AN Oxford vicar who worked tirelessly on behalf of poor parishioners in Oxford has been honoured with a commemorative plaque.

Rev Canon John Stansfeld was rector of St Ebbe’s between 1912 and 1926, at a time when the parish was overcrowded.

He set up a medical dispensary in the rectory garden and campaigned to get public baths built in Paradise Square.

Members of the Oxfordshire Blue Plaques Board gathered at the Old Rectory in Paradise Square, now part of Cherwell College, on Friday to unveil the plaque, which secretary Eda Forbes said was “long overdue”.

She added: “We thought the memory of Canon Stansfeld should be revived because he made a wonderful contribution to the lives of the people of St Ebbe’s.”

Local historian Malcolm Graham, former head of the Centre for Oxfordshire Studies, added: “Canon Stansfeld’s nickname was the Doctor and his passion was giving pre-medical treatment to poor people in Bermondsey, south east London, and then in St Ebbe’s.

“He had a wider interest in improving living conditions for people and setting up clubs for boys and young men where they could socialise.

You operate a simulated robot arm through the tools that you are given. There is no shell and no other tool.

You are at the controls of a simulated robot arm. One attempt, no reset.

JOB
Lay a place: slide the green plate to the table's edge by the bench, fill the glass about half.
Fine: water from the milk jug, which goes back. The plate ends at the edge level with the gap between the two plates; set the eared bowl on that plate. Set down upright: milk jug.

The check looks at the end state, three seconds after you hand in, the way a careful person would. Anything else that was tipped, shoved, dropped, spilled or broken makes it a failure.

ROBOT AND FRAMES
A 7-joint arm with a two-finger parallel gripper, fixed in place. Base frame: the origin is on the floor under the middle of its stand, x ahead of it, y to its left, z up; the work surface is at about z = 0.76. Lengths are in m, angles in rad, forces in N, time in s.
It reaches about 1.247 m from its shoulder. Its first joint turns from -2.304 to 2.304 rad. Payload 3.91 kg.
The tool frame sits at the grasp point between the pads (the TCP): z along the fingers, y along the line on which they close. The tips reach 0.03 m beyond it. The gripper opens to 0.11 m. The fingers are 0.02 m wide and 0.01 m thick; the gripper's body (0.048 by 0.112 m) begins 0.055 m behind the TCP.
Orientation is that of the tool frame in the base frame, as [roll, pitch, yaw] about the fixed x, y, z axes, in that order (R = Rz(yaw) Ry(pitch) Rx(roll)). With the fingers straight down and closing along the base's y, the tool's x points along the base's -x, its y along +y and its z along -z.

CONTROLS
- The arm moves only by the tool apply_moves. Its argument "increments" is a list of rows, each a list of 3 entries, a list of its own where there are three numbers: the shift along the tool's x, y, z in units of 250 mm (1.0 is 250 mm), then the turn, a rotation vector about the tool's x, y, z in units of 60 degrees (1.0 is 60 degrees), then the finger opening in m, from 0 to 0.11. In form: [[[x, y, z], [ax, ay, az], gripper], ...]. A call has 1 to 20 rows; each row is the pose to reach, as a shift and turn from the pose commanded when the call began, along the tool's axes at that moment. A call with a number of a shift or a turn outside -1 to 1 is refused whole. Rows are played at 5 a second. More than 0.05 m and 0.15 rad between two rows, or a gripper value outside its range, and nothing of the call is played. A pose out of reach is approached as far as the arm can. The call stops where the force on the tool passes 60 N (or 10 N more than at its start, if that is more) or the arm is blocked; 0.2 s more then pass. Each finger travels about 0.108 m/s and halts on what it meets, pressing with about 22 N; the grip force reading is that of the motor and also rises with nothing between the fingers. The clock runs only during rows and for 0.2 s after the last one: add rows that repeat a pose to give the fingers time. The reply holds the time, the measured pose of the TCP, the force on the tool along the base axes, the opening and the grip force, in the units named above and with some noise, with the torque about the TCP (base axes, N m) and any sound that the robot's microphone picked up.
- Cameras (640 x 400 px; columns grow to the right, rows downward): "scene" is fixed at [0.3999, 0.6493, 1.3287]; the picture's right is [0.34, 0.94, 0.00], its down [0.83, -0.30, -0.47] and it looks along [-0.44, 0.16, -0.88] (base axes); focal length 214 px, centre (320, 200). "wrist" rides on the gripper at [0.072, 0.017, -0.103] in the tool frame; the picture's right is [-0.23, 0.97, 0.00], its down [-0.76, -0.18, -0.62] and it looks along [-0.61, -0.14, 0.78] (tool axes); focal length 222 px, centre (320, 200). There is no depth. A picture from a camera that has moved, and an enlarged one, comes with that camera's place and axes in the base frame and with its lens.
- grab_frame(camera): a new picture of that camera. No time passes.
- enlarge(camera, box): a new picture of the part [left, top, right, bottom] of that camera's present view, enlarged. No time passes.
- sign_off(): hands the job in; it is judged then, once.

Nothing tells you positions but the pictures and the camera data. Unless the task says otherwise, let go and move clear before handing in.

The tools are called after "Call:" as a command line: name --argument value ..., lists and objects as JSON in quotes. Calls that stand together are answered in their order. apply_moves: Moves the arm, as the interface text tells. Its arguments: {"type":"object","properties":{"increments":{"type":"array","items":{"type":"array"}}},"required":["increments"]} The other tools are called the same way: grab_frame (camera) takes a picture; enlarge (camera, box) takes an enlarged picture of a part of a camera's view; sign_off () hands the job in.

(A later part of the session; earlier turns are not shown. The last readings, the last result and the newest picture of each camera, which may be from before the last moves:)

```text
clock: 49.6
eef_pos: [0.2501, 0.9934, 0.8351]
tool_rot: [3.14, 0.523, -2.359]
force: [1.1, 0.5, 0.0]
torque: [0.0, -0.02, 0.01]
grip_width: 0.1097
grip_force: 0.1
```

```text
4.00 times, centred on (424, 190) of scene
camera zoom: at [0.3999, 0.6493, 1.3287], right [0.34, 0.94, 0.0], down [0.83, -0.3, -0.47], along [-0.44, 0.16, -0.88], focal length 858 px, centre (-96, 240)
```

“He never tired and set off to Kenya aged 72 to set up a mission school.

“He was a social reformer, an evangelical and a missionary — an all-round good egg — and there are still people who remember him.”

Mr Stansfeld, who was born in 1854, remained a parish priest until he died aged 85 in 1939, after going out to visit a sick parishioner on a cold December night.

His funeral at Spelsbury was attended by more than 100 mourners from St Ebbe’s and three bishops were at a crowded thanksgiving service in Bermondsey parish church in January 1940.

The Rt Rev Colin Fletcher, the Bishop of Dorchester, attended Friday’s ceremony.

The plaque was the 47th erected by the county’s blue plaques board in the past 10 years.

Other plaques include those to remember Narnia author CS Lewis, The Lord of the Rings author JRR Tolkien and Victorian photographer Henry Taunt.